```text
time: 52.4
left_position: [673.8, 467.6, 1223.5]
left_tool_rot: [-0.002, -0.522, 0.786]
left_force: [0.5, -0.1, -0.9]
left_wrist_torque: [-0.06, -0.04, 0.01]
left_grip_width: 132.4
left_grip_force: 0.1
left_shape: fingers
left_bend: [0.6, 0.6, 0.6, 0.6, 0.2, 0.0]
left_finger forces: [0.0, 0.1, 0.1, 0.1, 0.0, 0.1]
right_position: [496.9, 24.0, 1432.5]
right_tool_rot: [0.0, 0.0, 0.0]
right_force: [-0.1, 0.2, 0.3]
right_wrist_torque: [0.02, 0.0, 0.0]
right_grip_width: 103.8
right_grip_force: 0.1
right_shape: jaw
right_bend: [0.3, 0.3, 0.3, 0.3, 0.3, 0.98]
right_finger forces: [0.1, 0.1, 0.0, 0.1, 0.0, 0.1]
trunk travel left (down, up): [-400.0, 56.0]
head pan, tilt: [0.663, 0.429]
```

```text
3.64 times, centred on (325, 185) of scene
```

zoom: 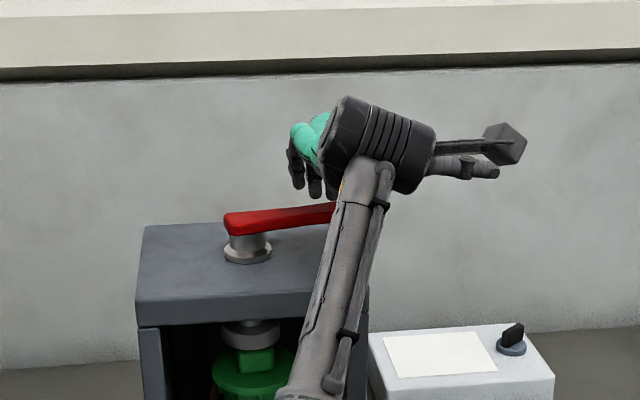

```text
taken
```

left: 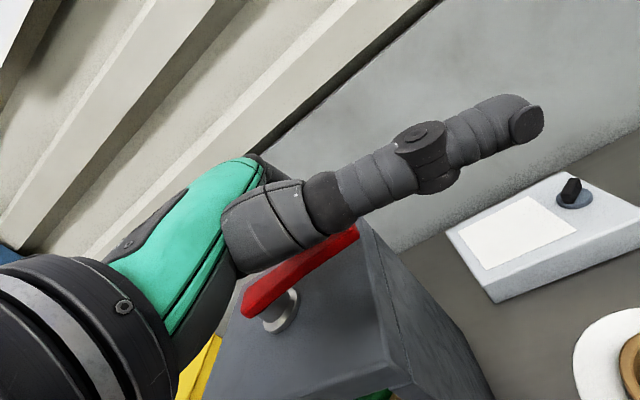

--

**Your instructions:**
Skip the pictures, then retype every line above exactly.

**Right answer:**
```text
time: 52.4
left_position: [673.8, 467.6, 1223.5]
left_tool_rot: [-0.002, -0.522, 0.786]
left_force: [0.5, -0.1, -0.9]
left_wrist_torque: [-0.06, -0.04, 0.01]
left_grip_width: 132.4
left_grip_force: 0.1
left_shape: fingers
left_bend: [0.6, 0.6, 0.6, 0.6, 0.2, 0.0]
left_finger forces: [0.0, 0.1, 0.1, 0.1, 0.0, 0.1]
right_position: [496.9, 24.0, 1432.5]
right_tool_rot: [0.0, 0.0, 0.0]
right_force: [-0.1, 0.2, 0.3]
right_wrist_torque: [0.02, 0.0, 0.0]
right_grip_width: 103.8
right_grip_force: 0.1
right_shape: jaw
right_bend: [0.3, 0.3, 0.3, 0.3, 0.3, 0.98]
right_finger forces: [0.1, 0.1, 0.0, 0.1, 0.0, 0.1]
trunk travel left (down, up): [-400.0, 56.0]
head pan, tilt: [0.663, 0.429]
```

```text
3.64 times, centred on (325, 185) of scene
```

zoom: 

```text
taken
```

left: 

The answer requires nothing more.